Kamis, 26 Maret 2015

STRUKTUR RUMAH KUDUS



Studi Struktur dan Konstruksi Bangunan Tradisional Rumah Pencu di Kudus

Rumah Pencu Kudus

Sumber : Hasil pengukuran lapangan (2011) 
Setelahnya dilakukan pengembangan ke sisi

luar pada keempat arah, depan (ngajeng),

belakang (wingking), samping kanan (iringan

tengen), dan samping kiri (iringan kiwa)

dengan penambahan blandar pananggap.

Pananggap ini sebagai perluasan dari ruang

inti rong-rongan.
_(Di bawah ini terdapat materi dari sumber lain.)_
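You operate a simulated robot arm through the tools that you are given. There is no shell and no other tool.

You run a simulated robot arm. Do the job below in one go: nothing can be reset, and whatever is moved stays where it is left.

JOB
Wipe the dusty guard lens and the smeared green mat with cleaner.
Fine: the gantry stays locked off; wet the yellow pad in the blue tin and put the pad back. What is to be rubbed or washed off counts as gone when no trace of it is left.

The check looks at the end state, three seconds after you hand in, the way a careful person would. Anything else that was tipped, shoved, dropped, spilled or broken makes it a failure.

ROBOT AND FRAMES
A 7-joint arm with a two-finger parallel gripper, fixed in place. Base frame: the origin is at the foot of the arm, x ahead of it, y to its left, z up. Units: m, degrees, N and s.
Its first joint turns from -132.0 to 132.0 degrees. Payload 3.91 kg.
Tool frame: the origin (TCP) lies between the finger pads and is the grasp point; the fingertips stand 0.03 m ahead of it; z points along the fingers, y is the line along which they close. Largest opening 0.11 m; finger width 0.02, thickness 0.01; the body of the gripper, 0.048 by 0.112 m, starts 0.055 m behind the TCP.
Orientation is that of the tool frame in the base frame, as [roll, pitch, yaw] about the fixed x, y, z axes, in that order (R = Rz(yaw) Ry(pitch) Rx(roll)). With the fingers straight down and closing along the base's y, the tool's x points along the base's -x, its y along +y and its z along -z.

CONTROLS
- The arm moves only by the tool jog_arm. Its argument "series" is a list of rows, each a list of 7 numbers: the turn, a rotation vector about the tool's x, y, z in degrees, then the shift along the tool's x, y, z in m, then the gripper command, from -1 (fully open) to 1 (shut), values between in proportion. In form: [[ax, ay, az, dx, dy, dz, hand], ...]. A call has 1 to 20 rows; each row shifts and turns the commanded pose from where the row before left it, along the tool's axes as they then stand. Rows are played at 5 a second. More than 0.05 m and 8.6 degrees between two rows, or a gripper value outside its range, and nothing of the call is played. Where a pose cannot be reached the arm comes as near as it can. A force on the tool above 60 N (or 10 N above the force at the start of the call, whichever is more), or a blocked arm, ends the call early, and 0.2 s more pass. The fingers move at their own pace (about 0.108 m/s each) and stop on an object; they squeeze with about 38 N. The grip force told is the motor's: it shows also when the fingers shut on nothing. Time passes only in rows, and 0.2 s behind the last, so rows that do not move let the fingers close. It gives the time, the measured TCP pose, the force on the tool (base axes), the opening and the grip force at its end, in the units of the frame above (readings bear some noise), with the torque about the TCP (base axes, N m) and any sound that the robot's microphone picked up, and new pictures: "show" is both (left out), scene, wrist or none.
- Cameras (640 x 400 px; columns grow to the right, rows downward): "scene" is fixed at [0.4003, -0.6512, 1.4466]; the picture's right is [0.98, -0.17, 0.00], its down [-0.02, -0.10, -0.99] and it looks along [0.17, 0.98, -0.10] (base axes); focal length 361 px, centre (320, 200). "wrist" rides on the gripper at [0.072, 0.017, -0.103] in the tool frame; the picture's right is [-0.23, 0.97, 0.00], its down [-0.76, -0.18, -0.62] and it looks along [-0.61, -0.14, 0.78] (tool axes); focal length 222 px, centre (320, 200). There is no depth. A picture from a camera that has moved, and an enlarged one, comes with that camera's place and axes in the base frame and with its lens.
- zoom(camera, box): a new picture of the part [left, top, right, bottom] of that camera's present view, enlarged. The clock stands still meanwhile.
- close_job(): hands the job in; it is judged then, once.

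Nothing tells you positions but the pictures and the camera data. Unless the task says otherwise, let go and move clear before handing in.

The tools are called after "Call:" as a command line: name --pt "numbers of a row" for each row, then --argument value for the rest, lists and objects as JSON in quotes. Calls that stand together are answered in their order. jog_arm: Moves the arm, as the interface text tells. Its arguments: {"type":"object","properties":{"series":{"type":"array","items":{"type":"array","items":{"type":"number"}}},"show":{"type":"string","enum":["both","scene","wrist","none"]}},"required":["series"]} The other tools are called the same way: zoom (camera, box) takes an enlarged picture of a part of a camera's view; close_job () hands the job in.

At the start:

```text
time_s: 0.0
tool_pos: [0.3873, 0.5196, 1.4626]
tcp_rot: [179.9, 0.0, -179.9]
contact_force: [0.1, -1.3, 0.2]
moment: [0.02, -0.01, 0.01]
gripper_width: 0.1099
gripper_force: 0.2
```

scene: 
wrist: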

Batas-batas pada sisi luar

dibawah blandar pananggap ini dipasang

gebyok, gebyok merupakan panil-panil

pembatas ruang dalam dengan ruang luar.

Koneksi gebyok dengan tiang-tiang pananggap

menggunakan kaitan sistem panil, gebyok

dipasang dengan dijepit dua profil baik dari

dalam dan dari luar, kecuali gebyok pada

emper ditambahkan gebyok sorong.

Pada rumah pencu ditemukan karakter khusus

pada perluasan blandar pananggap yang

terjadi pada bagian depan/emper. Gebyok

yang ada pada segmen emper tidak segaris

dibawahnya blandar pananggap emper,

gebyok mundur 1 meter sebagai upaya

perluasan teras depan dan struktur gebyok

pun memiliki dua lapis karakter.

Seperti halnya telah dijelaskan didepan bahwa

bangunan joglosatru merupakan salah satu

khasanah bentukan griya jawa berkarakter

joglo, yang secara struktur mampu

mengantisipasi gempa disamping mampu

menopang beban dirinya sendiri. Kelenturan

struktur merupakan wujud dari sistem ikatan

yang tidak permanen, seperti ‘cathokan’

(sambungan coak dan lidah) dan ‘anjingan’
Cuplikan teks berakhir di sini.